▸ Text passage:
We’ve talked alot on RCG about whether we’re in a bust or a bubble real estate market and we in the Pacific NW have been watching the rest of the country and wondering, Why all the gloom? Bankrate.com and today’s Seattle times have some explanation that can provide perspective:

Last week, Bankrate.com unveiled its forecast for the changing real estate market in the U.S. over the next few years – ten markets where housing prices and values will continue to remain strong, ten markets where appreciation will pretty much top out and the ten markets that are most likely to experience a decline. They talked to experts, studied public and private databases, analyzed market trends and examined the analysis of many others.

The ten “bubble blowers,” where appreciation should continue to grow, are:

  • Boise (ID);
  • El Paso (TX);
  • Albuquerque (NM);
  • Seattle (WA)/Portland (OR);
  • Salt Lake City (UT);
  • Raleigh (NC);
  • Philadelphia (PA);
  • Atlanta (GA);
  • Little Rock (AR); and
  • Cincinnati (OH)/Birmingham (AL) (they were too close to call).

Just why this is happening in the Pacific NW is the subject of this mornings Seattle Times article by Elizabeth Rhodes. She sheds light on why Seattle is breaking the national trend toward stagnating or dropping home prices. Her article notes that the average home prices have taken a steep hike in the last year and appear to be continuing the rise.

Citing the NWMLS statistics that came out on Thursday, median closed price of King County single-family homes has shot up almost 12 percent in the past year, reaching $405,000 last month (and up from $392,950 in February).

Interestingly, sales are down, but so is inventory. In March 2004, there were 7,156 homes for sale countywide. March 2005’s inventory was 5,244 homes. This March recorded a further drop, to 5,100. This is the pinch that causing the rise in prices.

At the same time, the local economy is growing and employers are adding jobs, bringing more potential buyers to the area. So the competition for available homes is strong and prices are reacting accordingly.

We agents have been experiencing this hot market all spring as we did through most of last year, possibly feeling the market fluctuations first. We’re out there in it, pricing homes to reflect the low inventory and coaching buyers for the best positioning in a multiple offer situation. I just watched the price of an Eastside condo jump $20,000 in a two week period!

I didn't get the house…WHY?

When there are multiple bids, and the price of the property is bidding up over the asking price, the amount of downpayment is sometimes the reason why your offer is not accepted.

Let’s say a property is put on the market at $275,000 and the highest offer is $315,000. There is an offer of $310,000 with 50% down and an offer of $315,000 with zero down. Usually the seller’s agent will advise the seller not to take the $315,000 offer, because she does not expect the property to appraise. While one can buy a house with zero down, that does not mean that the seller is willing to take the risks associated with a zero down buyer.

▸ Recorded information:
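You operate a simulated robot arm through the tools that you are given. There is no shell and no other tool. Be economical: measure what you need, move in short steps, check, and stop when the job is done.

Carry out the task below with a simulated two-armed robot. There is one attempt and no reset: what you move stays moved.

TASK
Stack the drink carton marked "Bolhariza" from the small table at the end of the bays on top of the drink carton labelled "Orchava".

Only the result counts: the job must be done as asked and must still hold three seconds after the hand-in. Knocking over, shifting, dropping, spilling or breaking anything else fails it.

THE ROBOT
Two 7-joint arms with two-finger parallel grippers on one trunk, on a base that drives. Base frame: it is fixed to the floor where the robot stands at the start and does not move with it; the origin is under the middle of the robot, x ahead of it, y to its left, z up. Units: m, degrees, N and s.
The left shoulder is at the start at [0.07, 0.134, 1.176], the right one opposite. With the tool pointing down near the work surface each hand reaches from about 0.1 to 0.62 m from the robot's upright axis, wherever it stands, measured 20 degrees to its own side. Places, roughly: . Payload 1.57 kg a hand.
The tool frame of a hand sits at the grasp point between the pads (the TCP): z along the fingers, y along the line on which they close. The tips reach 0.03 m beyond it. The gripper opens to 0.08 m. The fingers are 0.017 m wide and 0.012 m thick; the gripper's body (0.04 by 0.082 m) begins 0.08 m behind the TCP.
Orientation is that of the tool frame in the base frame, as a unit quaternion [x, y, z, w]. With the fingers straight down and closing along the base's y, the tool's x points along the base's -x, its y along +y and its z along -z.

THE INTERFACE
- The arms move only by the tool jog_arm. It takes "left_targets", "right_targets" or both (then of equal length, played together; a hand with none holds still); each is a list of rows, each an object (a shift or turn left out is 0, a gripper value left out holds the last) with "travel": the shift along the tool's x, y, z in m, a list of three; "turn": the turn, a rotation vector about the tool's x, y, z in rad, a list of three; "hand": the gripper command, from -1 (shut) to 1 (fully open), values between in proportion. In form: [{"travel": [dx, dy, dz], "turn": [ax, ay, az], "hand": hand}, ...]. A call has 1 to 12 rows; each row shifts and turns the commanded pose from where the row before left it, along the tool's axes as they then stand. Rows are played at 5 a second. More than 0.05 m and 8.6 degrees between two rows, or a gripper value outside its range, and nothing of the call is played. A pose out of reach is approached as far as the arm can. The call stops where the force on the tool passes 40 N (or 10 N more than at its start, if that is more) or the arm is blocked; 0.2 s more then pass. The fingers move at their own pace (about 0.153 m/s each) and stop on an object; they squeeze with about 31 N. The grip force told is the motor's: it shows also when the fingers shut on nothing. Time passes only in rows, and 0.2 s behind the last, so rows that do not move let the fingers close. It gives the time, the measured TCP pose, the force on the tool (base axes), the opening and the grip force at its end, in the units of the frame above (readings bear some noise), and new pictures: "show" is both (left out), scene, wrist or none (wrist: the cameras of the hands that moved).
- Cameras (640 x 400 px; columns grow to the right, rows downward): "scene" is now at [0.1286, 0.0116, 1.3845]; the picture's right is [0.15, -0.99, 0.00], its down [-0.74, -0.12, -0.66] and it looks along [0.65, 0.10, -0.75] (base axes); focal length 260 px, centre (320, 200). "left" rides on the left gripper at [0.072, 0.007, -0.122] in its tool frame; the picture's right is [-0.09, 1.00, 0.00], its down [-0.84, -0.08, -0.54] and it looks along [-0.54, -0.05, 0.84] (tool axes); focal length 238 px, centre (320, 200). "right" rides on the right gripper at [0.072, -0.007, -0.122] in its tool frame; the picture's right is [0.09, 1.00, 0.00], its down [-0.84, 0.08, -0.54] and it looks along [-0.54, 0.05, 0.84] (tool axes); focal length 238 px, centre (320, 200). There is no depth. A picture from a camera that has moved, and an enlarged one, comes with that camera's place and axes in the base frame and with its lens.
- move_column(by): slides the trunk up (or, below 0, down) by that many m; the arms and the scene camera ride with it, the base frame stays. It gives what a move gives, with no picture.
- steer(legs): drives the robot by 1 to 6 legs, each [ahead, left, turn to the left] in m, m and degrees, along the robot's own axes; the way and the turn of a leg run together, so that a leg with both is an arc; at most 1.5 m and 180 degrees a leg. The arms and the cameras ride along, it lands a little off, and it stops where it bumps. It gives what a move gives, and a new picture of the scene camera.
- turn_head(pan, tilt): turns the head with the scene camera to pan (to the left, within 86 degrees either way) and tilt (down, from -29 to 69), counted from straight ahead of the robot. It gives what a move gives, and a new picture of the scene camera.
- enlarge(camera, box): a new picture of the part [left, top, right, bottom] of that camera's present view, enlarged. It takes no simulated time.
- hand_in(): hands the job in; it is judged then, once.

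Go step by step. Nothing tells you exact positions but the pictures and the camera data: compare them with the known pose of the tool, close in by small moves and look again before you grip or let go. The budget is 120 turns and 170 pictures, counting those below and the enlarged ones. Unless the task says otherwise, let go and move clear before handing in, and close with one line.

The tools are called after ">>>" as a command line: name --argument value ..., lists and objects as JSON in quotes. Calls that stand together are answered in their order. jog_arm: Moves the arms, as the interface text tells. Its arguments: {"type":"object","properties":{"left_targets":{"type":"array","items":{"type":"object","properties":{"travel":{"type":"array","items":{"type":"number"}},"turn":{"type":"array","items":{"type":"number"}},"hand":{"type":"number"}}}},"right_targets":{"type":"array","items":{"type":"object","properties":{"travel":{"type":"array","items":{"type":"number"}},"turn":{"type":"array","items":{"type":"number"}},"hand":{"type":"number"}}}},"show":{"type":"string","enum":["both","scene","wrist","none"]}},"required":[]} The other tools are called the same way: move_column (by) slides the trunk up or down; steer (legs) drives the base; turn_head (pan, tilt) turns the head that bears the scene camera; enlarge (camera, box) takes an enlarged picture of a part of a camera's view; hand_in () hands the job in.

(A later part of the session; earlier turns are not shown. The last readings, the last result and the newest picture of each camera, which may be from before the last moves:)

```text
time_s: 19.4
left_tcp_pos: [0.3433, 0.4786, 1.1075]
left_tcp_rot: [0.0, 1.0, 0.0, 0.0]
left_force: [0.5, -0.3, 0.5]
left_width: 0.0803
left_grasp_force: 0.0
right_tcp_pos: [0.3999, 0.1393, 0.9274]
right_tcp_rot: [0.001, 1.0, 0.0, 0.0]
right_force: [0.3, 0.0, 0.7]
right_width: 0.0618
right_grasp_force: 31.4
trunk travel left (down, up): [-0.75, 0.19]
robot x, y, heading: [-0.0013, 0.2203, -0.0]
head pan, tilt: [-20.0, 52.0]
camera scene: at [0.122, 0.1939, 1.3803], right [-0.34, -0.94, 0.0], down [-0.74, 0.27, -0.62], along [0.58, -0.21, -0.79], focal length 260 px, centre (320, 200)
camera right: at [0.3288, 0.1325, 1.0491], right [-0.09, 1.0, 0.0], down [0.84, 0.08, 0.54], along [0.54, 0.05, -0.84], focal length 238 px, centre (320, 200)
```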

▸ What the task asks:
Go on with the text passage that begins "We’ve talked alot" from its last line.

▸ Task result:
It is the seller’s agent’s job to know not only what they can get in the open market for a property, but also what obstacles might get in the way of the sale closing. These days, when an agent lists a property at $275,000, it is likely a price higher than the last few sales in the area and a price that will appraise, with some effort. When it bids up over that amount, the seller’s agent must be ready for what will happen if and when it does not appraise. Often that means that zero down buyers will not get the house, if there are other offers with larger downpayments, even if the other offers are for less money. A common result will be that the seller will counter the 20% down buyer with the highest price offered, regardless of escalator clause considerations.

This points back to my post noting that the appraisal is done for the lender. If the property appraises at $300,000 and the sale price is $315,000, the lender does not participate in the shortage. If it is a zero down loan and the buyer has no cash, the buyer will need the seller to reduce the price down to $300,000 for the transaction to close. The lender will only give the buyer 100% of the appraised value, without regard to the agreed upon sale price. If the buyer is a cash buyer, often there is no appraisal at all, since the appraisal is ordered by the lender.

This issue has come up in the last two offers I have presented. In fact, I lost a client who did not get the property because another offer at 20% down trumped her zero down offer. When she asked me to be more aggressive in getting her offer accepted, I explained that the seller’s agent made it clear that the 20% down buyer was going to get the property because they had 20% down and the agent knew the property would not appraise. There was just no way to get the seller to accept a zero down offer, with the costs included in the price, no matter what I did.

Buying your first property with zero down and the seller paying the closings costs is clearly possible, and is done every day. But often the zero down buyer, with no cash to pay their own closing costs, is excluded from purchasing the most popular house in the most popular neighborhood that has multiple offers.

Offering the highest price is of no consequence to the seller, if you can’t close.

Should You Leverage Your Home or Pay it Down Rapidly?

There is a great debate within the inner-mortgage circles these days. Should we, as loan professionals, encourage clients to borrow as much money as possible? Or would consumers benefit more if we helped them to understand the advantages of 15-year amortization schedules and pre-paying principal? Let’s examine the pros and cons of both strategies.


Leveraging Your Property. In order to understand why you’d want to borrow as much as possible for your home purchase, you must first grasp the concept that equity has a zero rate of return. Here’s an example:

If Consumer “A” buys a home for $300,000, and puts 20% down, then they have $60,000 in equity. Over the next 5 years, the property appreciates $100,000 in value. Consumer “A” now has $160,000 in equity.

Consumer “B” buys a home for $300,000, and puts no money down. At the end of 5 years, that same home is now worth $400,000. Consumer “B” has $100,000 in equity, which is the same appreciation as Consumer “A”, a net $100,000.

As you can see, your down payment has nothing to do with your rate of return. What becomes important is how you choose to manage the $60,000 you didn’t use as a down payment. If you use it for frivolous activities, such as buying toys or going to Las Vegas, it would be more prudent for you to use that money as a down payment. Especially since this will enable you to obtain a lower interest rate.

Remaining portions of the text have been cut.